However, the test for identifying Aboriginal rights under section 35 — the Van der Peet test — looks to practices, customs, or traditions that existed before European contact. The Métis would therefore fail to meet the Van der Peet test for an Aboriginal right because they only came into existence after European contact. For this reason, the Supreme Court of Canada in R v Powley modified the Van der Peet test to account for the unique nature of the Métis peoples.

The Powley Test for Métis Rights

Like the Van der Peet test for identifying Aboriginal rights, the test for Métis rights focuses “on identifying those practices, customs and traditions that are integral to the Métis community’s distinctive existence and relationship to the land.”[3] The test has eight steps:

  • Characterize the nature of the claimed right. This is no different from the Van der Peet test, which identifies the nature of the right being claimed by considering the nature of the complainant’s action, the nature of the impugned Crown action, and the practice, custom, or tradition that gives rise to the right being claimed.[4]
  • An identifiable Métis community must exist and must have “shared customs, traditions and a collective identity” which are tied to a specific site.[5]
  • The present-day Métis community must perpetuate their ancestral community’s distinctive practices.[6]
  • The claimant must show that they are part of the contemporary Métis community that holds the claimed right.[7] This is a three-part test: (a) they must self-identify as a member of the Métis community; (b) there must be evidence of an ancestral connection to the historic Métis community (by birth, adoption, or otherwise); and (c) they must be accepted by the modern Métis community.[8]
  • The practice, custom, or tradition that gives rise to the claimed right must have arisen before the community “came under the effective control of European laws and customs.”[9] The relevant time period is thus “post-contact but pre-control.”[10]
  • The practice, custom, or tradition must have been “integral” to the “distinctive culture” of the Métis community.[11]
  • There must be “[c]ontinuity [b]etween the [h]istoric [p]ractice and the [c]ontemporary [r]ight [a]sserted,”[12] although there is flexibility to allow for the evolution of that Aboriginal practice over time.[13]
  • The right must be an “existing” right and cannot have been extinguished.[14]

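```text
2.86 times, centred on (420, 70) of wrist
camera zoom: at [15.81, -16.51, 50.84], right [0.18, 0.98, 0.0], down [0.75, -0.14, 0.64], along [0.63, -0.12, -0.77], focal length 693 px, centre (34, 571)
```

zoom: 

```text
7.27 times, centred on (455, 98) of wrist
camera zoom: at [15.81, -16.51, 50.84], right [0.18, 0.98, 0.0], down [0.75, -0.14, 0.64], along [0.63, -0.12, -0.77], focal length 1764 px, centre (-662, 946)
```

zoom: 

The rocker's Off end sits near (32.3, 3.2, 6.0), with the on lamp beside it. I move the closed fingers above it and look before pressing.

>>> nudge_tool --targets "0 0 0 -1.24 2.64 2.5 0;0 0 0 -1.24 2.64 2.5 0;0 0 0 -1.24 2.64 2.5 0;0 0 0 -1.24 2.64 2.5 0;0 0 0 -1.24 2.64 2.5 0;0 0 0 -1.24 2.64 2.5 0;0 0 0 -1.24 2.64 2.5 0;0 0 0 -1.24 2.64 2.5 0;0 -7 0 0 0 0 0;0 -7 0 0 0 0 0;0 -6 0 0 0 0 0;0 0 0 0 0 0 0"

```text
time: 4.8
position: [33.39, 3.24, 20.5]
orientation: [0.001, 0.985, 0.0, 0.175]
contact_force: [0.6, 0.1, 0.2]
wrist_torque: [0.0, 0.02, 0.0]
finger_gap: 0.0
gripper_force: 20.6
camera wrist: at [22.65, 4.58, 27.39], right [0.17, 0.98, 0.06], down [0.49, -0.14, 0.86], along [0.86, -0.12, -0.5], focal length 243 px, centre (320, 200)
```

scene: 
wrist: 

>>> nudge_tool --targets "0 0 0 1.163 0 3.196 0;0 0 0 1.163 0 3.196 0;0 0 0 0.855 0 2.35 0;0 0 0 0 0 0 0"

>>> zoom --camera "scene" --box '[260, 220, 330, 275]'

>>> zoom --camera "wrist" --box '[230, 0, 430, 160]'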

Once a Métis right is established, the court must determine whether that right was infringed, and, if so, the Crown may attempt to justify the infringement according to the test set out in the Supreme Court’s Sparrow judgment.[15]

[1] Constitution Act, 1982, s 35, being Schedule B to the Canada Act 1982 (UK), 1982, c 11 at s 35(2).

[2] R v Powley, 2003 SCC 42 (CanLII) at para 10 [“Powley”].

[3] Ibid at para 37.

[4] Ibid at para 19 (citing R v Van der Peet, 1996 CanLII 216 (SCC) at para 53).

[5] Ibid at para 23.

[6] Ibid at paras 24 and 27.

[7] Ibid at para 29.

[8] Ibid at paras 31-33.

[9] Ibid at para 37.

[10] Ibid.

[11] Ibid at paras 41 and 44.

[12] Ibid at para 45.

[13] Ibid.

[14] Ibid at para 46.

[15] Ibid at para 10.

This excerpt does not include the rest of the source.